What setting should I choose? If your PC and the game support it, go with HBAO+. But if the shadows look weird after enabling this option, you can turn this off in favour of other effects.
Anisotropic Filtering (AF)
Games need to find sneaky ways to run smoothly wherever possible, and one of the oldest of these methods involves making surface textures blurrier the further away they are. Without anisotropic filtering enabled, the result is what looks like hard cuts between different levels of blurriness as you look across, say, a floor texture. Texture filtering works to blend those levels of detail, resulting in a smoother, less-noticeable transition between detailed, closer textures and blurry, distant ones.
What setting should I choose? The performance impact is almost unnoticeable, so crank this one up to 16x and enjoy the smoothest distant texture transitions on grass, mud, or concrete that you've ever seen.
Depth of Field
If you're like me and are nearsighted, you'll notice that objects in the distance are blurrier than those closer to you.
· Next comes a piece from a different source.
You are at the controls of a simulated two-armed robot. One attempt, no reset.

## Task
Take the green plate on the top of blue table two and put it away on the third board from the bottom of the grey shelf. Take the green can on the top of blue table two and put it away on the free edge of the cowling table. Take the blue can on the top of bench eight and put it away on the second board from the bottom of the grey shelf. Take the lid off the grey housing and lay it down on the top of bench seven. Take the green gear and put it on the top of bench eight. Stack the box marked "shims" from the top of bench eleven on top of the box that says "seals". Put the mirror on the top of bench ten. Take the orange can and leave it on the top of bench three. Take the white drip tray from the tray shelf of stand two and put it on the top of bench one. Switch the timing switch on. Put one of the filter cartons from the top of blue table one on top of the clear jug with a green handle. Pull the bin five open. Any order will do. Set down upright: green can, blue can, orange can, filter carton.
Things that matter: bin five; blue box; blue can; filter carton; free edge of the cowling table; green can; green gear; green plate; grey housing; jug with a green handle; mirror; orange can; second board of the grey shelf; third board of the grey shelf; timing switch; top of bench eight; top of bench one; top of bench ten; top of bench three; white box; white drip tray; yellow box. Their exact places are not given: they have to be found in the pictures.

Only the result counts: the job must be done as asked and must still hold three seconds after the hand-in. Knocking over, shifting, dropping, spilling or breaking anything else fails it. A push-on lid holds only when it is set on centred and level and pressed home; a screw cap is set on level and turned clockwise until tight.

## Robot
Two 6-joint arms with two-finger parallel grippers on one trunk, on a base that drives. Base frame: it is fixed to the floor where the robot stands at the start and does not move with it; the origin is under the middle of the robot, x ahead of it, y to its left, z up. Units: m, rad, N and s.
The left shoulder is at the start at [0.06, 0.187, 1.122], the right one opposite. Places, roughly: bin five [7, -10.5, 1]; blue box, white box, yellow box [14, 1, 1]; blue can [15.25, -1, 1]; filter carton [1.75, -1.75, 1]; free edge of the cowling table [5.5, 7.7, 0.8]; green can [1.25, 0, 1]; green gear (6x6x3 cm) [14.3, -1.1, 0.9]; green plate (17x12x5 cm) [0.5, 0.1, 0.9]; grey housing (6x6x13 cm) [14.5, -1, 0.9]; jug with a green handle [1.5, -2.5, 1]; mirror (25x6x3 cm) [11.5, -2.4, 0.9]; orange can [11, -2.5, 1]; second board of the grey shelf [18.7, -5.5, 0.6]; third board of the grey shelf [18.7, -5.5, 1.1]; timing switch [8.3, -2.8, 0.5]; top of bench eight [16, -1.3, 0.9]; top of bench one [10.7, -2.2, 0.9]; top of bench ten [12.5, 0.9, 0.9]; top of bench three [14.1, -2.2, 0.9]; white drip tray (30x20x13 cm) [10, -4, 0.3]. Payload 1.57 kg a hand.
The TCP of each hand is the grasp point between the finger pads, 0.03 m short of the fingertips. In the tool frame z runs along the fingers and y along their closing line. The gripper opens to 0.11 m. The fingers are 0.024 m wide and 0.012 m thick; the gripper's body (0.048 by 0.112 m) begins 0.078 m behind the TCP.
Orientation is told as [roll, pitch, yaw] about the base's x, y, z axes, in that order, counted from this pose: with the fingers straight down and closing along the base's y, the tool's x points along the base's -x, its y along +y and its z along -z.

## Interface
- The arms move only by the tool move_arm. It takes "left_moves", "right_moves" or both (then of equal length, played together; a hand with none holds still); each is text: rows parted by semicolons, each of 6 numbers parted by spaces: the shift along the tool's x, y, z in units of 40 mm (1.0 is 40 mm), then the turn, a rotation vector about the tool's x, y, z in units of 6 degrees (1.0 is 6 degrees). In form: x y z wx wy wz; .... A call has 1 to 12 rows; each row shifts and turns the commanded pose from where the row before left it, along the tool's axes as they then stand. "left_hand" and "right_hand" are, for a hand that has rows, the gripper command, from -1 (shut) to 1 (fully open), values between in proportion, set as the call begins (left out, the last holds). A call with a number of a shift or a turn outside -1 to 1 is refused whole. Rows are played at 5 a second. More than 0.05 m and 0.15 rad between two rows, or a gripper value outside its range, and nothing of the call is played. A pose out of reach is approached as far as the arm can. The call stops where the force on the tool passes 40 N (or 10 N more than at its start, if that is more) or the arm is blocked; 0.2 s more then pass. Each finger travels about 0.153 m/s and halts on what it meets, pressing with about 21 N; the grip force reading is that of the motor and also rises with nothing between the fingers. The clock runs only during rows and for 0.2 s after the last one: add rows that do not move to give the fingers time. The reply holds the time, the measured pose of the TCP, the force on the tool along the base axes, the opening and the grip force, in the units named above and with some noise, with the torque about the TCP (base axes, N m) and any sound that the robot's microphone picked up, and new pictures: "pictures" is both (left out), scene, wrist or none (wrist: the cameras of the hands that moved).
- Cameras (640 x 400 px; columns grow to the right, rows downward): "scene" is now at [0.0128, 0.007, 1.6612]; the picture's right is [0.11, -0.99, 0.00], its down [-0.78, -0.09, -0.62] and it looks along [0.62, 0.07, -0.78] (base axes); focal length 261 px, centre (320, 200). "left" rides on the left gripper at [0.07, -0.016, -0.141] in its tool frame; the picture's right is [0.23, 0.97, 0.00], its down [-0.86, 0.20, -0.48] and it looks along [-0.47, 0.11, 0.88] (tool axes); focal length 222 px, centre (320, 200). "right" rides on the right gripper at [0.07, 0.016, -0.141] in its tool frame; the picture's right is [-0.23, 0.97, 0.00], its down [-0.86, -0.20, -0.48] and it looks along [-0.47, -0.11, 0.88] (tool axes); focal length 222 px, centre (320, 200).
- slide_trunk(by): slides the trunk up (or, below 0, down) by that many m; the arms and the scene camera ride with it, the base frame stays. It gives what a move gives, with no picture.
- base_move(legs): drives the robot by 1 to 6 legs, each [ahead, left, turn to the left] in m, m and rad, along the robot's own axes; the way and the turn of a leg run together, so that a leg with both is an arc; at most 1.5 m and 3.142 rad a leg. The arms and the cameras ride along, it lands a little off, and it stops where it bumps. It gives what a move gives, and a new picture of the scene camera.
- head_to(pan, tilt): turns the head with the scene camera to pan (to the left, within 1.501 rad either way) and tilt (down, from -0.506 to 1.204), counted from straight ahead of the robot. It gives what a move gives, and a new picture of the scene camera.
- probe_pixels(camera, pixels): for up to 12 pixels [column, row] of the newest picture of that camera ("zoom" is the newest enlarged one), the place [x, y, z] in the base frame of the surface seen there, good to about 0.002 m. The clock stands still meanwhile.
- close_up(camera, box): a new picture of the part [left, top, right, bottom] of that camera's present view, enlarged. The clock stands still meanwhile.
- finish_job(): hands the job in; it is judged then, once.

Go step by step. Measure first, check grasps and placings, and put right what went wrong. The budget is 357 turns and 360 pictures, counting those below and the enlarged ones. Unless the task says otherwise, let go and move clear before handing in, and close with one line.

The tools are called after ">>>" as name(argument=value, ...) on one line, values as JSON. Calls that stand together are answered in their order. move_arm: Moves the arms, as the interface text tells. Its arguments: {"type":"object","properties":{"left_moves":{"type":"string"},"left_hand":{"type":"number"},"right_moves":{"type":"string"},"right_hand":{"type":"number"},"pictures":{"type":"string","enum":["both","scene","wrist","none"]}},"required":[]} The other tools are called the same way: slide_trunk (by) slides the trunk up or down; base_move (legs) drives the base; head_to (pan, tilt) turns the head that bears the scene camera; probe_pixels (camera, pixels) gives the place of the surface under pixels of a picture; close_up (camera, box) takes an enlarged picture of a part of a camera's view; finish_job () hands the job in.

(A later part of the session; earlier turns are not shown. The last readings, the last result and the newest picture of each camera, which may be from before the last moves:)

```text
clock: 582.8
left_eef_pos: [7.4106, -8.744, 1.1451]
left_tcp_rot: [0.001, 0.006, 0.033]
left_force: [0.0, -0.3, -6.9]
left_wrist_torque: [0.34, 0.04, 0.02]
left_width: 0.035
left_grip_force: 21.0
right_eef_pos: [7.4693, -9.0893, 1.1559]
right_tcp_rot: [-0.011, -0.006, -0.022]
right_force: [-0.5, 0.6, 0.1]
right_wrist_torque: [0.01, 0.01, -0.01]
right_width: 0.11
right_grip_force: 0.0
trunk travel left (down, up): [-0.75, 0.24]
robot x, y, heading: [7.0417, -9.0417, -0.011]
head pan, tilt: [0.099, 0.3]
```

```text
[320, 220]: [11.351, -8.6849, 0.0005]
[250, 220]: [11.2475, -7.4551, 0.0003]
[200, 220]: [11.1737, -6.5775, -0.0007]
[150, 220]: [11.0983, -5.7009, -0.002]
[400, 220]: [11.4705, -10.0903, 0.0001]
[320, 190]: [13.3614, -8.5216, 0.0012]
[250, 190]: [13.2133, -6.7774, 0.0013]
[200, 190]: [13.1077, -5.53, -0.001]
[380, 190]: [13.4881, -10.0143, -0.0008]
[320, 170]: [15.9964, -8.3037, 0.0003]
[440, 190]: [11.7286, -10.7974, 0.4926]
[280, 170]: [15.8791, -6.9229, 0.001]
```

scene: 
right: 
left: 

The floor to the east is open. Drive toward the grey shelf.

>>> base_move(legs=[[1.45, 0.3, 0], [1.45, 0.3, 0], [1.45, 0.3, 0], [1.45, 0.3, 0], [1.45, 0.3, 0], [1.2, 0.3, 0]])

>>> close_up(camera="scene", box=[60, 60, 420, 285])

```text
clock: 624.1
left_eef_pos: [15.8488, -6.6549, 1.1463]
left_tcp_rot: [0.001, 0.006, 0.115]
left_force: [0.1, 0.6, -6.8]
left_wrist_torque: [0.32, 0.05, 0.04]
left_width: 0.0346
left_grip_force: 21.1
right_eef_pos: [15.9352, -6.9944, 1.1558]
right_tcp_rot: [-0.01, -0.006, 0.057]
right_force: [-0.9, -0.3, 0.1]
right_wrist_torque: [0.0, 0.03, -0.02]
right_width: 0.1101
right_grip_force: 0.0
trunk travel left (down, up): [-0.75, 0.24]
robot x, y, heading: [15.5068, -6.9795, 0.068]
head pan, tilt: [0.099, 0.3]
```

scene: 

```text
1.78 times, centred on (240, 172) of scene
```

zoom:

Depth of field settings attempt to simulate that by blurring distant objects. The setting controls the intensity of the blur, not the distance at which objects start to blur.
What setting should I choose? The performance cost is negligible, but some games' depth of field effects blur far too much for style or effect, so pick a setting that still lets you see somewhat clearly.
This one is a little difficult to define because it could have different effects for every game. Most commonly, it refers to effects like bloom, which makes light bleed softly into the surrounding area, or motion blur, which simulates the blur of rapid head or camera movement. Another effect, high dynamic range lighting, simulates the overbrightness the human eye experiences when moving from a dark space to a brightly lit one.
What setting should I choose? The performance cost is noticeable, so this should be turned down if you have problems, and not everyone likes motion blur and bloom, so personal taste could also dictate its disabling.